Is your feature request related to a problem? Please describe.

Feast defines and serves features via Feature Views, but it doesn’t provide a first-class way to monitor feature data quality and feature drift over time — especially for features produced via On Demand Transformations (ODT).

Today, users often need to compare the “training distribution” (from a one-off static training dataset) with the distribution of feature values observed in production over time. This typically requires:

• custom online feature logging pipelines,
• bespoke Spark/SQL jobs to compute metrics and drift,
• and external dashboards/alerting systems.
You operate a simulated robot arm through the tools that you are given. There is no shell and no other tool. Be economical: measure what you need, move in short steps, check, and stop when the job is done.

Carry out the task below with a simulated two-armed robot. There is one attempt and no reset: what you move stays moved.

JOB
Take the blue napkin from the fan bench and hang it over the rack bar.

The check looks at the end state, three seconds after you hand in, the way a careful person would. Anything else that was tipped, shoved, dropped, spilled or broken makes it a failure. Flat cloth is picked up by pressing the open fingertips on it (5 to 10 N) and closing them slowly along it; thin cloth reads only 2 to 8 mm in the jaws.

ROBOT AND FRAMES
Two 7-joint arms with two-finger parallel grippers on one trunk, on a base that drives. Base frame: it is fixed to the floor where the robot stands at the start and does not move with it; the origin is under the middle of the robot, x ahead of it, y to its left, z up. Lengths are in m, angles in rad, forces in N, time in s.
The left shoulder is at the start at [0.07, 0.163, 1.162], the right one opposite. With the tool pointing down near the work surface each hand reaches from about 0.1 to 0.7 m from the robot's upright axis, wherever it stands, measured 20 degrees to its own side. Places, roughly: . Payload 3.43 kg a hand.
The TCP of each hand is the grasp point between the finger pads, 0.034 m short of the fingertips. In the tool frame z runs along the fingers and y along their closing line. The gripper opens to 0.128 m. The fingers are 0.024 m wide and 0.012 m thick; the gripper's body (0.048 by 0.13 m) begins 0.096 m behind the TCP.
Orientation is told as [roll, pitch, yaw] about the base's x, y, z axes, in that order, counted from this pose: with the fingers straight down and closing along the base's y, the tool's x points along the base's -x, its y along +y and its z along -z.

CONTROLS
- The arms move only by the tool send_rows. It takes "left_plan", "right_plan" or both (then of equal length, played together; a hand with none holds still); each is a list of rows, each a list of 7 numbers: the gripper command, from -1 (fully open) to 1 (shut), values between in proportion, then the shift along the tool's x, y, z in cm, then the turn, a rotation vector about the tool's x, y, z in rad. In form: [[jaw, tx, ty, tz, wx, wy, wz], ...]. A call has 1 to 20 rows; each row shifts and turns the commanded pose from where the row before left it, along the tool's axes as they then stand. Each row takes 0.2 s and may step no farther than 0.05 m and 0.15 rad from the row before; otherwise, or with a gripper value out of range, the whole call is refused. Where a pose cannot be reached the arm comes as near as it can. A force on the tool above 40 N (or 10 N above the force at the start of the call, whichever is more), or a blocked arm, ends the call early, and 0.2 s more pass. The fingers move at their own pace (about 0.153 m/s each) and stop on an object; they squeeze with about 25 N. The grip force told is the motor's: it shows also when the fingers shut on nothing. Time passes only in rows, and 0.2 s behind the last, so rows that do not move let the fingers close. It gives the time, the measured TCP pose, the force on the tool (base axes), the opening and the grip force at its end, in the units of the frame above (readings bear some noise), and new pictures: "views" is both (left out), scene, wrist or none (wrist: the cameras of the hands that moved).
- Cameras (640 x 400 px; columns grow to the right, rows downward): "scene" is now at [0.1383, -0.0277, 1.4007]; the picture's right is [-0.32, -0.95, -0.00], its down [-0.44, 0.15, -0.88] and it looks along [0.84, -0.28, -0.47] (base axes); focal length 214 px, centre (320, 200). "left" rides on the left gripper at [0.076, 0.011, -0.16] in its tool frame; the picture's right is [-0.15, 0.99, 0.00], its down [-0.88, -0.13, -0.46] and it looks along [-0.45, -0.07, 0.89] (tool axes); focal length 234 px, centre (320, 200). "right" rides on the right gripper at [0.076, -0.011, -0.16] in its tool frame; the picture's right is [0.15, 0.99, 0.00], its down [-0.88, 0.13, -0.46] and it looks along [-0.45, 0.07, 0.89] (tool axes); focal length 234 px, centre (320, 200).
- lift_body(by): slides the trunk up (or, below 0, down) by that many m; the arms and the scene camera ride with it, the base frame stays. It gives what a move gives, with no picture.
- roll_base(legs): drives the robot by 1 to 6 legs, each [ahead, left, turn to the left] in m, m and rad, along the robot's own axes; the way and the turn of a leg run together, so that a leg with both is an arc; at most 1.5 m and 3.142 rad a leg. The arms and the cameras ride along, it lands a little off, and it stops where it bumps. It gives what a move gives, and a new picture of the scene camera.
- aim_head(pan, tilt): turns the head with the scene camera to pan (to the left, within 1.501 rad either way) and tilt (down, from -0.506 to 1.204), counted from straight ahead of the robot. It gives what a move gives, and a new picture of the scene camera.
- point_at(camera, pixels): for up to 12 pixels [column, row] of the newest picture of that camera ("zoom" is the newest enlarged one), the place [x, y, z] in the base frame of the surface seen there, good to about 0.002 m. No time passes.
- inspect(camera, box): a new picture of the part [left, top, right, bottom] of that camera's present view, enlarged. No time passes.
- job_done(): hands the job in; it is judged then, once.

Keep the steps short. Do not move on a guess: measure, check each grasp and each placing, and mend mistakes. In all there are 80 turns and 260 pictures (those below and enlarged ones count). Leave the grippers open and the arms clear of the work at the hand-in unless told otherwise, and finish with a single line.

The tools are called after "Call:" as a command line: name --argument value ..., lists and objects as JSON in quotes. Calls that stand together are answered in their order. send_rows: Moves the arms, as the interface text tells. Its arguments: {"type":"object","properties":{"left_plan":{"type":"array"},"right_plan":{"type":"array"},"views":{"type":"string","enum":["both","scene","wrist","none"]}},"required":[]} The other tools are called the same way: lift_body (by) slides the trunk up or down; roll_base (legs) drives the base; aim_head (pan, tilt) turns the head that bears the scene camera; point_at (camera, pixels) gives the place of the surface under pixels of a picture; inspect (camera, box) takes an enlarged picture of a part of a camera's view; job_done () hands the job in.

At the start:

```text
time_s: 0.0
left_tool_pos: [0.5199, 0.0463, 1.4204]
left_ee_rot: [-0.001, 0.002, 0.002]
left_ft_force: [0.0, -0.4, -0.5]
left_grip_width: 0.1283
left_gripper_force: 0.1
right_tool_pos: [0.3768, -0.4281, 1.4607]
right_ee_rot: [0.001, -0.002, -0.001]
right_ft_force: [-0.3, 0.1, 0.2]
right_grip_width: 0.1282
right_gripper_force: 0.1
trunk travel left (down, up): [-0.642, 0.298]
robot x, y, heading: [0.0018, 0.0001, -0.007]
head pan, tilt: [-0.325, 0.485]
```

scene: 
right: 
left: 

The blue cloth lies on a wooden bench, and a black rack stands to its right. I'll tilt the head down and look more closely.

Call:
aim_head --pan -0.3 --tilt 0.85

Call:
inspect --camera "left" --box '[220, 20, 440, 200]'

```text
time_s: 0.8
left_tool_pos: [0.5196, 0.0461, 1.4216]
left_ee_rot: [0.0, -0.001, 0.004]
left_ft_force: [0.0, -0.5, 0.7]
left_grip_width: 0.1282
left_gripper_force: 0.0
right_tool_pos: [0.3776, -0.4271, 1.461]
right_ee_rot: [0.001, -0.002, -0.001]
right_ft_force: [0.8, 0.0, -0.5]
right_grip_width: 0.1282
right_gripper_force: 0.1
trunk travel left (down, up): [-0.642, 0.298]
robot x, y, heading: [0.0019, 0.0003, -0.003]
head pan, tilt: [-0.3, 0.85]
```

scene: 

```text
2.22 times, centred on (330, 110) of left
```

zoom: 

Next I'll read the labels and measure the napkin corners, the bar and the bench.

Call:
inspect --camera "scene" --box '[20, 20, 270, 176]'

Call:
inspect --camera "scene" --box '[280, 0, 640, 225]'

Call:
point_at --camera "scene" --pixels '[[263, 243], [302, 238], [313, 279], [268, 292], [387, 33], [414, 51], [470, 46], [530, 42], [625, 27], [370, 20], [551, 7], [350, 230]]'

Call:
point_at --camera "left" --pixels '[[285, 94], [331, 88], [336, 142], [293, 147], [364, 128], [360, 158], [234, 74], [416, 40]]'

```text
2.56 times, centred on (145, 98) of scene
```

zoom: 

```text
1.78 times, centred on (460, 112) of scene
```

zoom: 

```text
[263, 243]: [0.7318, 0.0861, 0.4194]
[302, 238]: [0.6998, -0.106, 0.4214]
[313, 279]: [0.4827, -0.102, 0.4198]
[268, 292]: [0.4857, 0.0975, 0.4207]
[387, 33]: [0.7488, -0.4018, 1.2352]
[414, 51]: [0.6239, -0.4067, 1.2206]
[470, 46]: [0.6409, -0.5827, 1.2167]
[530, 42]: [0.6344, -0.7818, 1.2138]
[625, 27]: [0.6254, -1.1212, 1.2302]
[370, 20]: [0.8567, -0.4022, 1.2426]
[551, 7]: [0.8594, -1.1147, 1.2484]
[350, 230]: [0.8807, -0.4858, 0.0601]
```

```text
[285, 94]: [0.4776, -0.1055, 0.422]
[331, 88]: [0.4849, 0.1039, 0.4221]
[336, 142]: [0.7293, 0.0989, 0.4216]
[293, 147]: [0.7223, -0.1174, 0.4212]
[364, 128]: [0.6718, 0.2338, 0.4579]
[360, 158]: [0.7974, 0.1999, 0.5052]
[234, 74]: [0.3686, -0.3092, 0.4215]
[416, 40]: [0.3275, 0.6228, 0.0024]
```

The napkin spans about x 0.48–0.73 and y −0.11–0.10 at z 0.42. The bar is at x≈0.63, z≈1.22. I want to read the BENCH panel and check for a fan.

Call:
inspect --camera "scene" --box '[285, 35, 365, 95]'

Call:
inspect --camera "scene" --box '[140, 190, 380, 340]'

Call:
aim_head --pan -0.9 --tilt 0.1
This becomes even more complex when ODT is involved, since transformed feature values are not easily reproducible unless transformation provenance and feature versions are tracked.

Describe the solution you'd like

Introduce a new first-class concept in Feast: DQMJob (Data Quality Monitoring Job), which computes feature quality and drift metrics for one or more Feature Views over time and reports results in the Feast UI.

Proposed API:

DQMJob(
    feature_view_names: List[str],
    data_source=None,  # should be the sink of the logged feature view values+metadata
    features_to_exclude: Optional[List[str]] = None,
    features_to_include: Optional[List[str]] = None,  # one or the other
    time_interval: Literal["day", "week", "month"] = "day",
    feature_drift_metrics_config=None,  # schema-based defaults + per-feature overrides
    baseline_config=None,  # static training dataset distribution reference
    logging_config=None,   # simple: 100% or sampled logging
)

Key components:

1. Simple feature logging to an offline sink

• During online feature retrieval, Feast can optionally emit feature logs to a configured offline sink (e.g., S3/GCS/ADLS or a warehouse table).

• Logging supports either:

  • 100% of requests, or
  • sampled (e.g., p=0.01).

• The sink is append-only and partitioned by time (e.g., dt=YYYY-MM-DD).

• This offline dataset represents the “live” production feature values used by DQMJob.

2. ODT reproducibility via registry versioning

• For On Demand Transformations, feature logs include:

  • input feature references + versions,
  • output feature references + versions,
  • transformation identifier (content hash),
  • registry revision (or equivalent version id).

• Transformation inputs/outputs and transformation code/artifact references are versioned in the Feast registry.

• A content-addressed hash defines transformation identity and derived feature versions, enabling deterministic reproduction.

3. Baseline comparison against static training dataset

• Baseline is the distribution from a one-off training dataset run (static).
• Each time bucket (e.g., daily) is compared against this fixed baseline using drift metrics appropriate to feature type.
• Baseline is referenced deterministically (e.g., baseline_dataset_uri or a registry-managed baseline_snapshot_id).

4. Schema-aware metrics

• Quality metrics (examples):

  • missing rate
  • min/max/range
  • mean/median
  • unique count / cardinality

• Drift metrics selected by schema:

  • numeric: PSI, KS-statistic, etc.
  • categorical: PSI, JS-divergence, entropy shift, etc.

• Defaults inferred from feature schema with per-feature overrides.

5. Execution model

• DQMJob compiles into OfflineStore-specific execution plans (Spark DataFrame operations, warehouse SQL, etc.).
• Jobs are intended to be run as batch jobs via orchestrators (Airflow, KFP, CLI, scripts).
• OfflineStore implementations expose extensions for computing metrics efficiently.

6. Registry-managed metrics storage + Feast UI

• Computed metrics are written to a registry-managed metrics table (or registry-owned storage location).

• Each metric record includes:

  • feature_view_name
  • feature_name
  • feature_version / registry_revision
  • metric_Name
  • metric_value
  • time_bucket
  • baseline_reference

• Feast UI queries this table to display:

  • metric time series
  • drift summaries
  • per-feature quality views

Describe alternatives you've considered

• Integrating Feast with third-party observability tools (Evidently, WhyLabs, Arize, etc.) using custom logging pipelines.
• Building custom Spark/SQL jobs on offline training data and online logs.
• Monitoring only offline data (which misses what is actually served online, especially with ODT).

While workable, these approaches require significant glue code and lack consistent offline/online symmetry within Feast.

Additional context

• Logging should be configurable for privacy and cost (sampling vs 100%).
• Feature logs should be stored in batch-friendly formats (e.g., Parquet/Delta) and partitioned by time.
• The design should preserve offline/online symmetry and leverage Feast registry versioning for reproducibility.
• The system should remain backend-agnostic while using OfflineStore extensions for computation.